* **Problem requirements**
Leave out the pictures and repeat the data exactly. Put each line that is not blank into a JSON list as a string.

* **Provided data**
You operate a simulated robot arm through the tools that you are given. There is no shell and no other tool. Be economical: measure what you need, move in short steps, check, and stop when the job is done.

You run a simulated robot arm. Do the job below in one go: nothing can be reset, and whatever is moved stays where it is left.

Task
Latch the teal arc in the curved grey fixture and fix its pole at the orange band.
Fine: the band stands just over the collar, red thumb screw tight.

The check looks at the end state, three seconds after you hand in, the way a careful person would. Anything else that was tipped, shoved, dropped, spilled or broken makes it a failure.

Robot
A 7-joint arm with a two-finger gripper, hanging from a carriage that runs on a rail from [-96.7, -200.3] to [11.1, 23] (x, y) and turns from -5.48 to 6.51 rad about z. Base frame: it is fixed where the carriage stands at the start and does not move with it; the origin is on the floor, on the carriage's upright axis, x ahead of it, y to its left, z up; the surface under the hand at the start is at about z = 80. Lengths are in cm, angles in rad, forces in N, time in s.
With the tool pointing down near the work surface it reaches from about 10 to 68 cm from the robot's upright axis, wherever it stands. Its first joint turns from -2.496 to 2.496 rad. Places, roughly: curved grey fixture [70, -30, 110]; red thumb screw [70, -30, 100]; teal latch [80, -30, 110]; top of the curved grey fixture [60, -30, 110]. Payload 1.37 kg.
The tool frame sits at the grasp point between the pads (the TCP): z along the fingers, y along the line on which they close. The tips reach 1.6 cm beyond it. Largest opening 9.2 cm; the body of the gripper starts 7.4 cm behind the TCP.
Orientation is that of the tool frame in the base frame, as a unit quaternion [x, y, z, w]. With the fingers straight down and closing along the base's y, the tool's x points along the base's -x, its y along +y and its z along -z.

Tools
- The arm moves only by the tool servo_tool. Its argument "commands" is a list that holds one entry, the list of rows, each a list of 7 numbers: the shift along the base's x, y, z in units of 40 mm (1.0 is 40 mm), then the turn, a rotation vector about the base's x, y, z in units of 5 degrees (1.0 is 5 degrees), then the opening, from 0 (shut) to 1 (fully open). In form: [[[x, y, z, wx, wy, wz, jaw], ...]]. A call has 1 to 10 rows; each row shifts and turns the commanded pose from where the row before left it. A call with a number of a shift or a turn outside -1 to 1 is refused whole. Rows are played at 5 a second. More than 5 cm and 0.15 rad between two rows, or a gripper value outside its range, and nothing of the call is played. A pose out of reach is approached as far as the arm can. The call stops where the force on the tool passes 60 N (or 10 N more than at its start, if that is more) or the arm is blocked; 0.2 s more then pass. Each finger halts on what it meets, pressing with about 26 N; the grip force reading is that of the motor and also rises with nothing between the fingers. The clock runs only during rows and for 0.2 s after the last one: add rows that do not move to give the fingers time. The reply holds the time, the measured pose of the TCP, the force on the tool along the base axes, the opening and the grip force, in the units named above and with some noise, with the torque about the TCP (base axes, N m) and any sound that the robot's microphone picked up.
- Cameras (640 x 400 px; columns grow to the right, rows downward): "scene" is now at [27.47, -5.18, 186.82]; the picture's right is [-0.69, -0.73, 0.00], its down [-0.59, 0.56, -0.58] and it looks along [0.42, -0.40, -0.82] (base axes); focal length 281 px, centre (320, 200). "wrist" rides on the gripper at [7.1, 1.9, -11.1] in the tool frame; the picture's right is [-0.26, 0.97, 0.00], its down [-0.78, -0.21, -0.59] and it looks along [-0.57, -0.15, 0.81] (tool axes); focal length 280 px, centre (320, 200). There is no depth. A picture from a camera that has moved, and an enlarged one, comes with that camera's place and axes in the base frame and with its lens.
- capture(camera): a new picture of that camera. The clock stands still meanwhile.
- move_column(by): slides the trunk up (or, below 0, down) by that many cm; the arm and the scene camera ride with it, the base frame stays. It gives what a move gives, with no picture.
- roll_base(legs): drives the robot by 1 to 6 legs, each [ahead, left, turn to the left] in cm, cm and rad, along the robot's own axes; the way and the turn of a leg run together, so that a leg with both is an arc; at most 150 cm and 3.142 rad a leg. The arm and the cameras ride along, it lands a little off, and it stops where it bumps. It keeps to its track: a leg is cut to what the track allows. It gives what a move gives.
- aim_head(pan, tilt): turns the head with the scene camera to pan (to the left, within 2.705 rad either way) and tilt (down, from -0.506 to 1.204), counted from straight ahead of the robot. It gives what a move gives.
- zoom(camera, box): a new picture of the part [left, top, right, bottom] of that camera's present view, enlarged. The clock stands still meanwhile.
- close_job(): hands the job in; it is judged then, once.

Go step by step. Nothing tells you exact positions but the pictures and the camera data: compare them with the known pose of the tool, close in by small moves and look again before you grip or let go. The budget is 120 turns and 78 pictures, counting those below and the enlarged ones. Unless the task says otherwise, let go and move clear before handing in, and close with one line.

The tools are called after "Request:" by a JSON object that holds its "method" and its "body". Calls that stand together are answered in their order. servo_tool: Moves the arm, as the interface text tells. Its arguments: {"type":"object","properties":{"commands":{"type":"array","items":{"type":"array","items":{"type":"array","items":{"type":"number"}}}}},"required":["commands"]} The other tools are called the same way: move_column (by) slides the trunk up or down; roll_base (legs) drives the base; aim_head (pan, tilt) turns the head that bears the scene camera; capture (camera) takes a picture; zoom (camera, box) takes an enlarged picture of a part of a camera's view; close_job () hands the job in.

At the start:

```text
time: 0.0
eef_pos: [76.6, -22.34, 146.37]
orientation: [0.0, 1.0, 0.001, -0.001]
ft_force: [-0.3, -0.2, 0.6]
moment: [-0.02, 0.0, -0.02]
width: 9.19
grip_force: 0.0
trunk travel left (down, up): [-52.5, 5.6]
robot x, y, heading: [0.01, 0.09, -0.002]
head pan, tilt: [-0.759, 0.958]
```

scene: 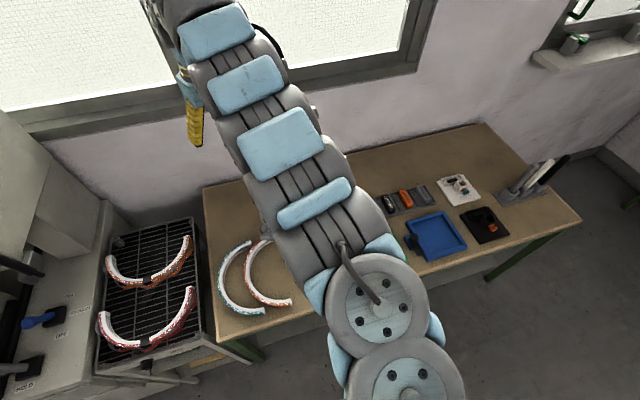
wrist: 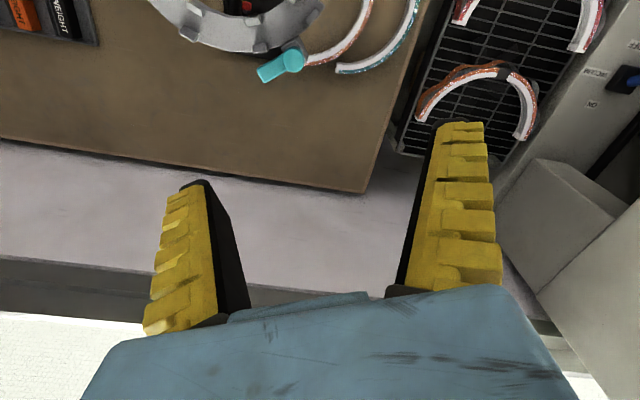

* **The response**
[
  "You operate a simulated robot arm through the tools that you are given. There is no shell and no other tool. Be economical: measure what you need, move in short steps, check, and stop when the job is done.",
  "You run a simulated robot arm. Do the job below in one go: nothing can be reset, and whatever is moved stays where it is left.",
  "Task",
  "Latch the teal arc in the curved grey fixture and fix its pole at the orange band.",
  "Fine: the band stands just over the collar, red thumb screw tight.",
  "The check looks at the end state, three seconds after you hand in, the way a careful person would. Anything else that was tipped, shoved, dropped, spilled or broken makes it a failure.",
  "Robot",
  "A 7-joint arm with a two-finger gripper, hanging from a carriage that runs on a rail from [-96.7, -200.3] to [11.1, 23] (x, y) and turns from -5.48 to 6.51 rad about z. Base frame: it is fixed where the carriage stands at the start and does not move with it; the origin is on the floor, on the carriage's upright axis, x ahead of it, y to its left, z up; the surface under the hand at the start is at about z = 80. Lengths are in cm, angles in rad, forces in N, time in s.",
  "With the tool pointing down near the work surface it reaches from about 10 to 68 cm from the robot's upright axis, wherever it stands. Its first joint turns from -2.496 to 2.496 rad. Places, roughly: curved grey fixture [70, -30, 110]; red thumb screw [70, -30, 100]; teal latch [80, -30, 110]; top of the curved grey fixture [60, -30, 110]. Payload 1.37 kg.",
  "The tool frame sits at the grasp point between the pads (the TCP): z along the fingers, y along the line on which they close. The tips reach 1.6 cm beyond it. Largest opening 9.2 cm; the body of the gripper starts 7.4 cm behind the TCP.",
  "Orientation is that of the tool frame in the base frame, as a unit quaternion [x, y, z, w]. With the fingers straight down and closing along the base's y, the tool's x points along the base's -x, its y along +y and its z along -z.",
  "Tools",
  "- The arm moves only by the tool servo_tool. Its argument \"commands\" is a list that holds one entry, the list of rows, each a list of 7 numbers: the shift along the base's x, y, z in units of 40 mm (1.0 is 40 mm), then the turn, a rotation vector about the base's x, y, z in units of 5 degrees (1.0 is 5 degrees), then the opening, from 0 (shut) to 1 (fully open). In form: [[[x, y, z, wx, wy, wz, jaw], ...]]. A call has 1 to 10 rows; each row shifts and turns the commanded pose from where the row before left it. A call with a number of a shift or a turn outside -1 to 1 is refused whole. Rows are played at 5 a second. More than 5 cm and 0.15 rad between two rows, or a gripper value outside its range, and nothing of the call is played. A pose out of reach is approached as far as the arm can. The call stops where the force on the tool passes 60 N (or 10 N more than at its start, if that is more) or the arm is blocked; 0.2 s more then pass. Each finger halts on what it meets, pressing with about 26 N; the grip force reading is that of the motor and also rises with nothing between the fingers. The clock runs only during rows and for 0.2 s after the last one: add rows that do not move to give the fingers time. The reply holds the time, the measured pose of the TCP, the force on the tool along the base axes, the opening and the grip force, in the units named above and with some noise, with the torque about the TCP (base axes, N m) and any sound that the robot's microphone picked up.",
  "- Cameras (640 x 400 px; columns grow to the right, rows downward): \"scene\" is now at [27.47, -5.18, 186.82]; the picture's right is [-0.69, -0.73, 0.00], its down [-0.59, 0.56, -0.58] and it looks along [0.42, -0.40, -0.82] (base axes); focal length 281 px, centre (320, 200). \"wrist\" rides on the gripper at [7.1, 1.9, -11.1] in the tool frame; the picture's right is [-0.26, 0.97, 0.00], its down [-0.78, -0.21, -0.59] and it looks along [-0.57, -0.15, 0.81] (tool axes); focal length 280 px, centre (320, 200). There is no depth. A picture from a camera that has moved, and an enlarged one, comes with that camera's place and axes in the base frame and with its lens.",
  "- capture(camera): a new picture of that camera. The clock stands still meanwhile.",
  "- move_column(by): slides the trunk up (or, below 0, down) by that many cm; the arm and the scene camera ride with it, the base frame stays. It gives what a move gives, with no picture.",
  "- roll_base(legs): drives the robot by 1 to 6 legs, each [ahead, left, turn to the left] in cm, cm and rad, along the robot's own axes; the way and the turn of a leg run together, so that a leg with both is an arc; at most 150 cm and 3.142 rad a leg. The arm and the cameras ride along, it lands a little off, and it stops where it bumps. It keeps to its track: a leg is cut to what the track allows. It gives what a move gives.",
  "- aim_head(pan, tilt): turns the head with the scene camera to pan (to the left, within 2.705 rad either way) and tilt (down, from -0.506 to 1.204), counted from straight ahead of the robot. It gives what a move gives.",
  "- zoom(camera, box): a new picture of the part [left, top, right, bottom] of that camera's present view, enlarged. The clock stands still meanwhile.",
  "- close_job(): hands the job in; it is judged then, once.",
  "Go step by step. Nothing tells you exact positions but the pictures and the camera data: compare them with the known pose of the tool, close in by small moves and look again before you grip or let go. The budget is 120 turns and 78 pictures, counting those below and the enlarged ones. Unless the task says otherwise, let go and move clear before handing in, and close with one line.",
  "The tools are called after \"Request:\" by a JSON object that holds its \"method\" and its \"body\". Calls that stand together are answered in their order. servo_tool: Moves the arm, as the interface text tells. Its arguments: {\"type\":\"object\",\"properties\":{\"commands\":{\"type\":\"array\",\"items\":{\"type\":\"array\",\"items\":{\"type\":\"array\",\"items\":{\"type\":\"number\"}}}}},\"required\":[\"commands\"]} The other tools are called the same way: move_column (by) slides the trunk up or down; roll_base (legs) drives the base; aim_head (pan, tilt) turns the head that bears the scene camera; capture (camera) takes a picture; zoom (camera, box) takes an enlarged picture of a part of a camera's view; close_job () hands the job in.",
  "At the start:",
  "```text",
  "time: 0.0",
  "eef_pos: [76.6, -22.34, 146.37]",
  "orientation: [0.0, 1.0, 0.001, -0.001]",
  "ft_force: [-0.3, -0.2, 0.6]",
  "moment: [-0.02, 0.0, -0.02]",
  "width: 9.19",
  "grip_force: 0.0",
  "trunk travel left (down, up): [-52.5, 5.6]",
  "robot x, y, heading: [0.01, 0.09, -0.002]",
  "head pan, tilt: [-0.759, 0.958]",
  "```",
  "scene: ",
  "wrist: "
]